The request:
Repeat the material in full. Keep every line exactly as it is.

Dataset excerpt:

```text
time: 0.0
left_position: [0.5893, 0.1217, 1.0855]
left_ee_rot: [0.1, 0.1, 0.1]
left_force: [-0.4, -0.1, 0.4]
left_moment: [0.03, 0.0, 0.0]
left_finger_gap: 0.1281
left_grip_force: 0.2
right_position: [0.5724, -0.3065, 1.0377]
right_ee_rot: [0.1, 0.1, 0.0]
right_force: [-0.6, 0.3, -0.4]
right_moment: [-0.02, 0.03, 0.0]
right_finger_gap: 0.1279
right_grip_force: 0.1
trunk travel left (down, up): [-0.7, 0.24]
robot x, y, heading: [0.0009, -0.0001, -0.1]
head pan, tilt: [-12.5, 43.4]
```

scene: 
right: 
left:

The reply:
```text
time: 0.0
left_position: [0.5893, 0.1217, 1.0855]
left_ee_rot: [0.1, 0.1, 0.1]
left_force: [-0.4, -0.1, 0.4]
left_moment: [0.03, 0.0, 0.0]
left_finger_gap: 0.1281
left_grip_force: 0.2
right_position: [0.5724, -0.3065, 1.0377]
right_ee_rot: [0.1, 0.1, 0.0]
right_force: [-0.6, 0.3, -0.4]
right_moment: [-0.02, 0.03, 0.0]
right_finger_gap: 0.1279
right_grip_force: 0.1
trunk travel left (down, up): [-0.7, 0.24]
robot x, y, heading: [0.0009, -0.0001, -0.1]
head pan, tilt: [-12.5, 43.4]
```

scene: 
right: 
left:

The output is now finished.